PAGE →
Authority and authoritarian powers seek to collapse the values, the systems, and alliances, that prevented conflict and tilted the word toward freedom since World War II. International criminal networks traffic drugs, weapons, people, force dislocation and mass migration, threaten our borders and new forms of aggression exploit technology to menace our citizens. To put it simply, we meet at a time of both immense promise and great peril. It is entirely up to us whether we lift the world to new heights or let it fall into a valley of disrepair. We have it in our power, should we so choose, to lift millions from poverty, to help our citizens realize their dreams, and to ensure that new generations of children are raised free from violence, hatred, and fear.

This institution was founded in the aftermath of two world wars, to help shape this better future. It was based on the vision that diverse nations could cooperate to protect their sovereignty, preserve their security, and promote their prosperity. It was in the same period exactly 70 years ago that the United States developed the Marshall Plan to help restore Europe. Those these beautiful pillars, they are pillars of peace, sovereignty, security, and prosperity. The Marshall Plan was built on the noble idea that the whole world is safer when nations are strong, independent, and free. As president, Truman said in his message to Congress at that time, our support of European recovery is in full accord with our support of the United Nations.

The success of the United Nations depends upon the independent strength of its members. To overcome the perils of the present, and to achieve the promise of the future, we must begin with the wisdom of the past. Our success depends on a coalition of strong and independent nations that embrace their sovereignty, to promote security, prosperity, and peace, for themselves and for the world. We do not expect diverse countries to share the same cultures, traditions, or even systems of government, but we do expect all nations to uphold these two core sovereign duties, to respect the interests of their own people and the rights of every other sovereign nation.

RECORD EXTRACTS →
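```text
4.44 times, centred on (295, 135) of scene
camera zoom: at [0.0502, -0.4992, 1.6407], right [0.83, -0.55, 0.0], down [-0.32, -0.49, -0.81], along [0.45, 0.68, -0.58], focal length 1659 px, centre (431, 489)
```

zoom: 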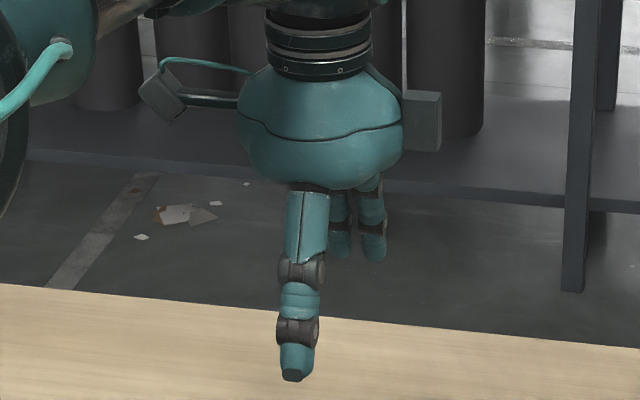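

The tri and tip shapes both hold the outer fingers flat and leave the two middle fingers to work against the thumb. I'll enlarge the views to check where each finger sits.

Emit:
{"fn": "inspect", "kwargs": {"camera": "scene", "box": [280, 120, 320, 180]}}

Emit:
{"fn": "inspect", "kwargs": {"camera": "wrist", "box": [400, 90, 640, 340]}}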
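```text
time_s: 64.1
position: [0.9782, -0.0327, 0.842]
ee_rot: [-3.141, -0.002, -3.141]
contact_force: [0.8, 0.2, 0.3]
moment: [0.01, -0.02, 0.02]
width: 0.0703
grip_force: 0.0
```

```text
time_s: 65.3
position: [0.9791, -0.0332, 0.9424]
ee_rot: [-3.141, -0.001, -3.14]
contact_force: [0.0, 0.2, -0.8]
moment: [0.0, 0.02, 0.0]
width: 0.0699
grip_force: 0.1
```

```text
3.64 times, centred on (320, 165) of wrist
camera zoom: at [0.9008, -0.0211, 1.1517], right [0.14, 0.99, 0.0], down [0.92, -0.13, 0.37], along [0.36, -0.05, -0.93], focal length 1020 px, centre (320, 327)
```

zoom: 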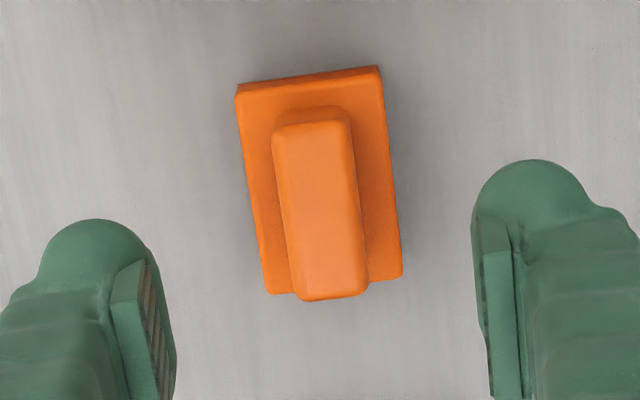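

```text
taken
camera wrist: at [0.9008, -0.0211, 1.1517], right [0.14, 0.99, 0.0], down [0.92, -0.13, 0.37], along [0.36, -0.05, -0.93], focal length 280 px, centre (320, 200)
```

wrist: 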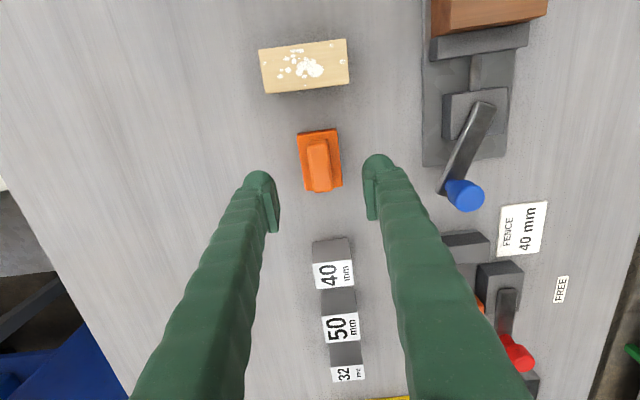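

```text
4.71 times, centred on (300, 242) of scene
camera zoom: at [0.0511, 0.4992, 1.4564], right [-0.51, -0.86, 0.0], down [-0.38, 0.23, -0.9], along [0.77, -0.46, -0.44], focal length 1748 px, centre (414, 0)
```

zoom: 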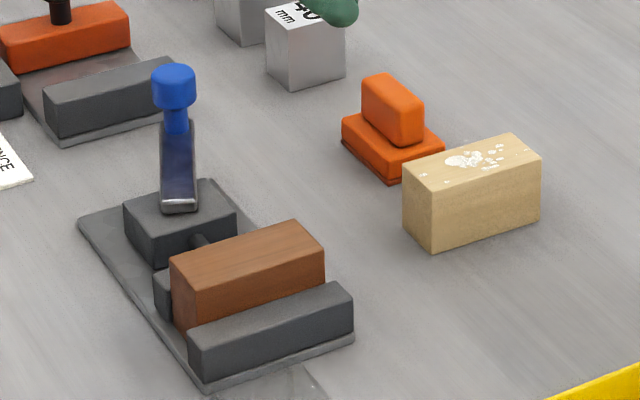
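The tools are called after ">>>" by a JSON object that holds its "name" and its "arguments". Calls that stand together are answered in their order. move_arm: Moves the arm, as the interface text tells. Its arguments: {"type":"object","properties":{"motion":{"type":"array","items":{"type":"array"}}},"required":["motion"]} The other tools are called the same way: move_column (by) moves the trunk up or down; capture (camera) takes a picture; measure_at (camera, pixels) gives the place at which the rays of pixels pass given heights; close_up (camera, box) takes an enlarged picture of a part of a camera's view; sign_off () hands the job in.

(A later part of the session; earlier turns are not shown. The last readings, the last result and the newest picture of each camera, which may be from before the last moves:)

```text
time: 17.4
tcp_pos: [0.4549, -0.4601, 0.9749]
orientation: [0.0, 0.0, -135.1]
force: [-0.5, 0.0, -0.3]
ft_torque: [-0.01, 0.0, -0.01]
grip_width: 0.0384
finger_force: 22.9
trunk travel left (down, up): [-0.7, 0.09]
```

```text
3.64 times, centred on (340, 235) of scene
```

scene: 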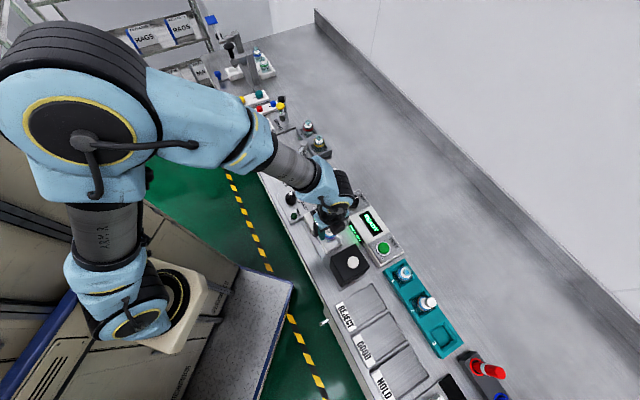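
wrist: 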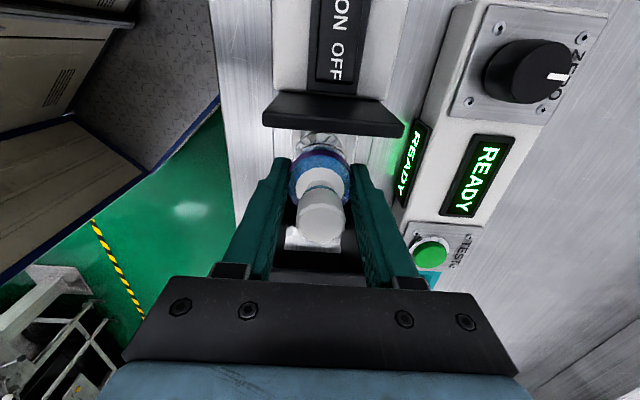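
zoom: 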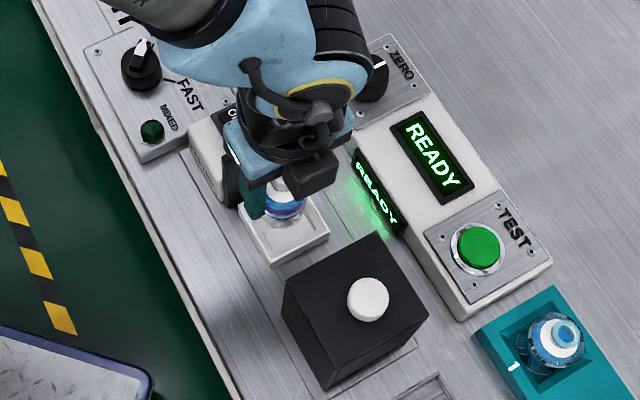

GIVEN TASK → I need one stretch of the page verbatim, from "Authority and authoritarian" to "hatred, and fear.".

RESPONSE TO THE TASK →
Authority and authoritarian powers seek to collapse the values, the systems, and alliances, that prevented conflict and tilted the word toward freedom since World War II. International criminal networks traffic drugs, weapons, people, force dislocation and mass migration, threaten our borders and new forms of aggression exploit technology to menace our citizens. To put it simply, we meet at a time of both immense promise and great peril. It is entirely up to us whether we lift the world to new heights or let it fall into a valley of disrepair. We have it in our power, should we so choose, to lift millions from poverty, to help our citizens realize their dreams, and to ensure that new generations of children are raised free from violence, hatred, and fear.